The redwood forest whispered me into being. It whispered its protection around my soul while I was still in my mother’s womb. I’ve talked about the twin wombs I gestated in — my mother, and the ground under the Mother Tree. And I can halfway accept this as truth.
The truth as I know it: I practice a nature religion, for lack of a better word, and I wish there were better words for both nature and religion. I didn’t set out to do this, I was not born into a culture that does this and I do not base my actions on neo-paganism or on other cultures. I was pulled into it by my surroundings.
What does this entail? A lot of it is things I could never say, even if I wanted to. But I can say that there is a tie to a specific place, a strong tie, a tie that doesn’t diminish with distance. And that place has a responsibility to me, and I have a responsibility to that place.
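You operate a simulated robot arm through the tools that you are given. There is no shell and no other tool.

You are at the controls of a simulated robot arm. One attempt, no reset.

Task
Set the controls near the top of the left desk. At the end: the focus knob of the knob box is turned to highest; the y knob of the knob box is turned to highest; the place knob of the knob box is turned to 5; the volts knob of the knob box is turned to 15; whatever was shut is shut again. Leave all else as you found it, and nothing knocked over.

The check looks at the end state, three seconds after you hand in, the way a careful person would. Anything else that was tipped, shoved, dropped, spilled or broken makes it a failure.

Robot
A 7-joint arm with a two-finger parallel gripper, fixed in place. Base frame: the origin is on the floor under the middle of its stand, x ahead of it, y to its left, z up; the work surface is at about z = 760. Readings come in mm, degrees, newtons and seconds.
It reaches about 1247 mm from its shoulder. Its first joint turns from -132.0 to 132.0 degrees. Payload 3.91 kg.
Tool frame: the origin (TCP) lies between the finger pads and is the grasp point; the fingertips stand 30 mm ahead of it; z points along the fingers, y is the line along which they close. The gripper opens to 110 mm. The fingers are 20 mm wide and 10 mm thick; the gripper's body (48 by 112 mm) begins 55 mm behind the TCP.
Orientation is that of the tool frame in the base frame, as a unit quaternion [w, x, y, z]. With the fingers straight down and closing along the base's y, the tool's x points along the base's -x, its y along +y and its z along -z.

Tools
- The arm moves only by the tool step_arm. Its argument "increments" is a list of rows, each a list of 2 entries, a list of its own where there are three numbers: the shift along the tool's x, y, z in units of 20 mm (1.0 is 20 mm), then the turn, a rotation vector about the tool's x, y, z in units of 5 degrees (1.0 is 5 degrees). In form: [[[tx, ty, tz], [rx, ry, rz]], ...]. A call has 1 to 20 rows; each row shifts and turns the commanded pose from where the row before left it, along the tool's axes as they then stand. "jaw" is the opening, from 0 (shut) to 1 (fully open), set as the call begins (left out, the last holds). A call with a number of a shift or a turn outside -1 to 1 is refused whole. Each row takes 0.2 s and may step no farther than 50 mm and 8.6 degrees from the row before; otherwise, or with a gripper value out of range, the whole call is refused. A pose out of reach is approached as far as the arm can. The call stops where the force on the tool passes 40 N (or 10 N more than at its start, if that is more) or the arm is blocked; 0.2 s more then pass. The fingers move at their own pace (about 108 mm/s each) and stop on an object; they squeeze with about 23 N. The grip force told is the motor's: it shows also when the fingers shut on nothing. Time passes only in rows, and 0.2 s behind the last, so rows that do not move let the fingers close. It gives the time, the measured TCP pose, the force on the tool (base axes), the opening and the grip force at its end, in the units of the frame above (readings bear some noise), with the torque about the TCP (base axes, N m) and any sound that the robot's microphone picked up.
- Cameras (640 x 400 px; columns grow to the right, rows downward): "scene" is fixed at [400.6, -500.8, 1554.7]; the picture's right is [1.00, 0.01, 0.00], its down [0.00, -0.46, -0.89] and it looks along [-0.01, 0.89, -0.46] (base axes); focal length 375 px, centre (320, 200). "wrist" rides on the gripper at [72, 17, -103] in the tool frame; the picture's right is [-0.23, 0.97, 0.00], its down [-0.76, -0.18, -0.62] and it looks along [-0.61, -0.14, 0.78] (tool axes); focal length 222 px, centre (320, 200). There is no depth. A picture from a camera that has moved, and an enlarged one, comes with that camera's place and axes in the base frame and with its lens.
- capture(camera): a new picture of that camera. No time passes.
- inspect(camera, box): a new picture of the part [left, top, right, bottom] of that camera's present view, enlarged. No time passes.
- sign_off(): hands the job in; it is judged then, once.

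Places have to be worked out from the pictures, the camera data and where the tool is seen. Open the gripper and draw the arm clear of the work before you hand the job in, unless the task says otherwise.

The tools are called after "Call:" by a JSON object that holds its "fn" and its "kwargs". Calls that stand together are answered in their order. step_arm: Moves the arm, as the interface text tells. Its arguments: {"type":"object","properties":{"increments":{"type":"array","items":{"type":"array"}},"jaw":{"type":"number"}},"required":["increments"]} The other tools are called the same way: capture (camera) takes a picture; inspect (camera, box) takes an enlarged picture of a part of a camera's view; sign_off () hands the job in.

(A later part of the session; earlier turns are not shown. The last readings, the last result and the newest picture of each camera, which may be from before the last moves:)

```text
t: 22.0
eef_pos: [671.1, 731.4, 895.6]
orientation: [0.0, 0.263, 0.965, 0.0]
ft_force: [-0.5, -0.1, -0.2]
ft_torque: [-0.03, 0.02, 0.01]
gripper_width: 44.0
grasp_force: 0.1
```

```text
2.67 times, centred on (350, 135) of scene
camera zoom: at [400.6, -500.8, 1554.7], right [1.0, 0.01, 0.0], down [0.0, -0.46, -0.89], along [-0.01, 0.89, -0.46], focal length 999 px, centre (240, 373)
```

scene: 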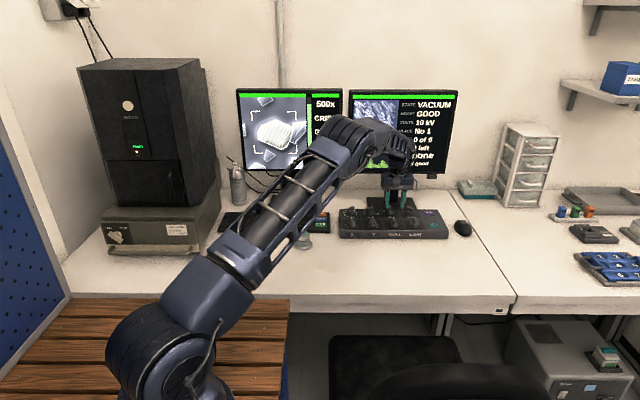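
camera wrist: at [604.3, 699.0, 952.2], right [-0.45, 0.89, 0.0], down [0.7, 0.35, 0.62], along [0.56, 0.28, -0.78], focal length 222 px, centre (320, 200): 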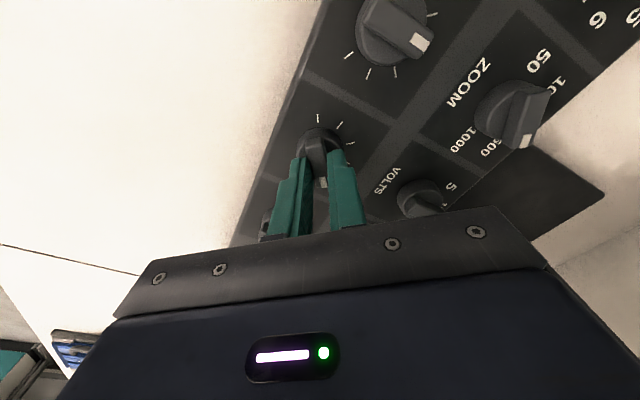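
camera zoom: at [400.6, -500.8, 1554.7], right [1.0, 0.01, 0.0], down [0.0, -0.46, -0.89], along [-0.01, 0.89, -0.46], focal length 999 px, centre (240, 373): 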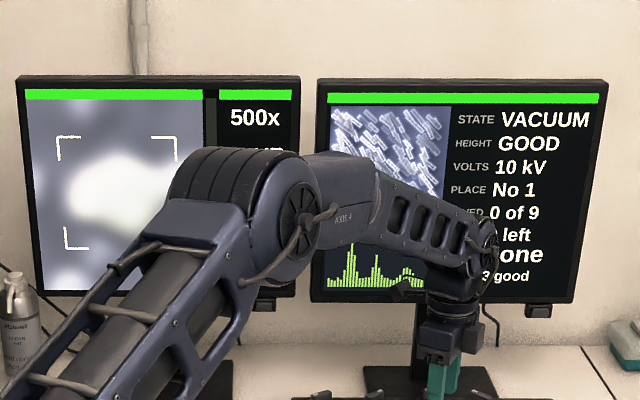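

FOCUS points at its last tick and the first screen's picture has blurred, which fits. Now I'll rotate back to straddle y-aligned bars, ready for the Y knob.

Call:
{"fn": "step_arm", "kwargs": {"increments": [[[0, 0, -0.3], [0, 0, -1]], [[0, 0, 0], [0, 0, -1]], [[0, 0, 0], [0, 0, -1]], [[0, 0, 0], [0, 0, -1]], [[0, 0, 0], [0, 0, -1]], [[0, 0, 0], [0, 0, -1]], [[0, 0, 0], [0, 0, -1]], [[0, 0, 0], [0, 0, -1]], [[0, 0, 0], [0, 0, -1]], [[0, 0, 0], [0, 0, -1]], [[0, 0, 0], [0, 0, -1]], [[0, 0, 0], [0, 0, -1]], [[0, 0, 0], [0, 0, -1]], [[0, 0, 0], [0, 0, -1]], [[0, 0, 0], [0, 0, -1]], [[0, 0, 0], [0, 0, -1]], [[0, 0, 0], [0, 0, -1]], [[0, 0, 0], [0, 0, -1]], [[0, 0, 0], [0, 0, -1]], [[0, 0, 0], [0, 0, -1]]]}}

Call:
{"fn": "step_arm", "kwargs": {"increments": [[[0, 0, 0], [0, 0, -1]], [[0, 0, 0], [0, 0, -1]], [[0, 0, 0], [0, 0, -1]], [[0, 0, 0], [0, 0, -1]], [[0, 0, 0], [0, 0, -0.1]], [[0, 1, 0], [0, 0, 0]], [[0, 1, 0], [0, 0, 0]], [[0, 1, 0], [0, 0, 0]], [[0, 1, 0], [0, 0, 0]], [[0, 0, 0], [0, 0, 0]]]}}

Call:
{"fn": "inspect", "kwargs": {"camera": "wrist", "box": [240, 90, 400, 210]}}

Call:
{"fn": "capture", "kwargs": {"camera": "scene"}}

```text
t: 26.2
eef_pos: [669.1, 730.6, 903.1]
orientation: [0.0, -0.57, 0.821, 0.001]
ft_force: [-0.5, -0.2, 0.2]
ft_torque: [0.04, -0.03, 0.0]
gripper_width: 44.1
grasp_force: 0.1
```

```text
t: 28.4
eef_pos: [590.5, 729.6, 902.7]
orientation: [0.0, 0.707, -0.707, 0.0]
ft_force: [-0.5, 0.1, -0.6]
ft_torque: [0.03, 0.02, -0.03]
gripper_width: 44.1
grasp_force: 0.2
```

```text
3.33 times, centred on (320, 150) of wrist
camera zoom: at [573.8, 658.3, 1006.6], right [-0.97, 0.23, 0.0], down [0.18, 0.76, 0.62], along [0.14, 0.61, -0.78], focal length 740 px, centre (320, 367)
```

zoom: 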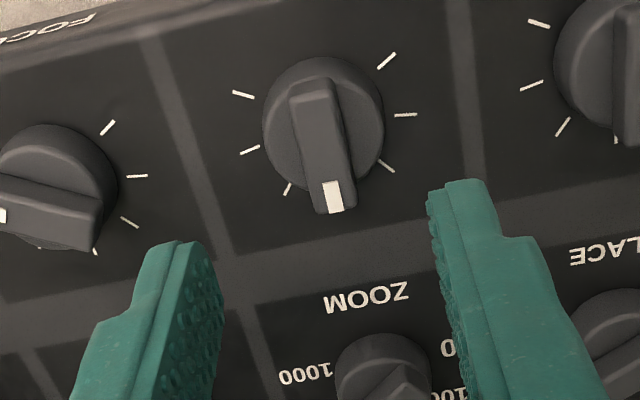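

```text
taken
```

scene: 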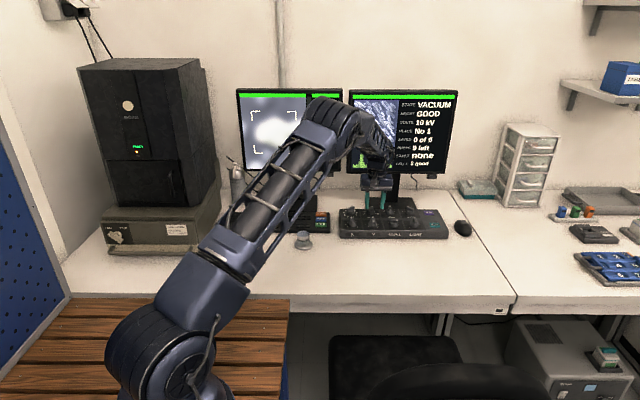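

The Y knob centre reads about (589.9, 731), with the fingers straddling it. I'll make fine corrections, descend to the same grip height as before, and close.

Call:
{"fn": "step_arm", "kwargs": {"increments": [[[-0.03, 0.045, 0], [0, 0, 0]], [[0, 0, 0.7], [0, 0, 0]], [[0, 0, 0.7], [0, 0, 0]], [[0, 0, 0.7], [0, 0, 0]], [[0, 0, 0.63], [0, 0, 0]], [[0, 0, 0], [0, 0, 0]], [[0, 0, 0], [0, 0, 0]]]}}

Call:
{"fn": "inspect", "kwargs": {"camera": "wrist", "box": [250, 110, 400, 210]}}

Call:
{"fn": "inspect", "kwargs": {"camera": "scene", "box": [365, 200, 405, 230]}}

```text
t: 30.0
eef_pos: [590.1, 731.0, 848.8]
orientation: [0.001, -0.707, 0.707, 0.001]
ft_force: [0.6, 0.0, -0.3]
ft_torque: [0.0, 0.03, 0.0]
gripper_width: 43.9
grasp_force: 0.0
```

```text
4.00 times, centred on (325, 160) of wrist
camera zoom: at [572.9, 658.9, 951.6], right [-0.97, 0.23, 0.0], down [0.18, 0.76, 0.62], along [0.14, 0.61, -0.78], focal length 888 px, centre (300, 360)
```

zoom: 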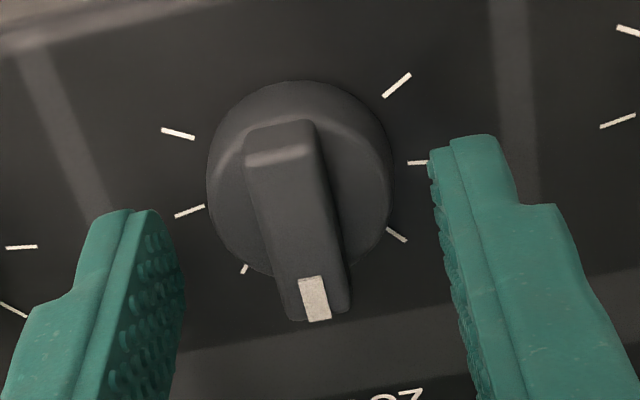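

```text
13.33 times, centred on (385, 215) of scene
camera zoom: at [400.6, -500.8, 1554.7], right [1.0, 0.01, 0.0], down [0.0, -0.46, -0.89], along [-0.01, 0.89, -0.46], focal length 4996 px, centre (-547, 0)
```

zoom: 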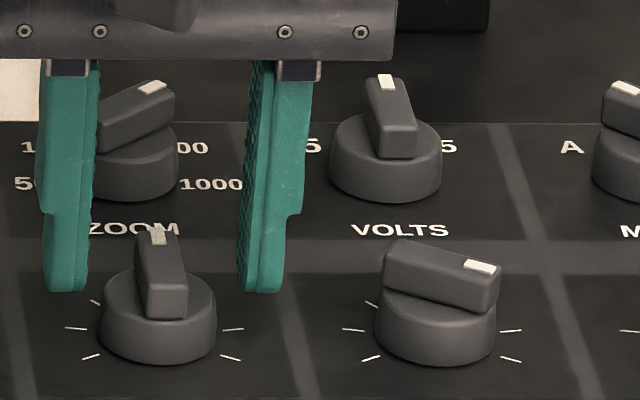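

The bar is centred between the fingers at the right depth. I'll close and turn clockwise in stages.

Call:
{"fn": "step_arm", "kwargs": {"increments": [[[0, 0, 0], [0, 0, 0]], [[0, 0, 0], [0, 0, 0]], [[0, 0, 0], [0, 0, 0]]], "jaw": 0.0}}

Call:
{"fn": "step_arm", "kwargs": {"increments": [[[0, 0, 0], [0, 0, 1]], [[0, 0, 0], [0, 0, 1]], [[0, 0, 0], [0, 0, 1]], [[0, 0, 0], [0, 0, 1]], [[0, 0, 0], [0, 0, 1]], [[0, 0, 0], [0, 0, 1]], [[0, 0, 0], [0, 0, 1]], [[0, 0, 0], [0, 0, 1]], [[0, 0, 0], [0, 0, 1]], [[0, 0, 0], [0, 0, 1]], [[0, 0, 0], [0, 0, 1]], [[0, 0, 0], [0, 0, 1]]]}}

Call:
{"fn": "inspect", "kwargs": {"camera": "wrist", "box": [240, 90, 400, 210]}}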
As far as I know, I am the only human member of this particular place. If you looked for anything resembling a congregation, you would find fungus and lichen and moss and redwood trees and slime molds and banana slugs and owls and redwood sorrel and above all — to me — the dirt, and the mist, and the moist dirt. That is the environment that I am only one more part of. I can’t explain it much further than that. And I have tried.
I have heard from a small number of other people whose way of life ties them to a particular place. Who were tied to that place by the place itself, not by their own conscious will, not by a fantasy they had, not by their own culture, not by someone else’s culture, not by something they read in a book. But were simply called, by that place, to be a part of that place, forever, and to do things that connect them to that place.
I have heard from enough to know that there must be people quietly doing this all over the world. People who do it by living in the place. People like me, who do it in exile, and will probably never be able to move back. Both types of people are important. Neither one is better or worse than the other, although perhaps us exiles will always feel the loss of our homes.
I wish I knew how many other people do this. How many other people live in the place, or live in exile from the place, but either way maintain a constant connection to the place, a connection that sustains them spiritually, but that also sustains the place spiritually. This isn’t about feeling warm and fuzzy while hugging a tree, it’s about a relationship to the world that is as demanding as any other genuine spiritual path.
But how many other people are out there living this way? And how will we ever know how many they are? I have this imagining that we are all over the world, that we are doing something important, even if nobody ever sees us, even if nobody understands what we are doing. That by maintaining our connections to these places, we are doing something to help maintain the places themselves, somewhere deep down on a level you can’t see with your eyes.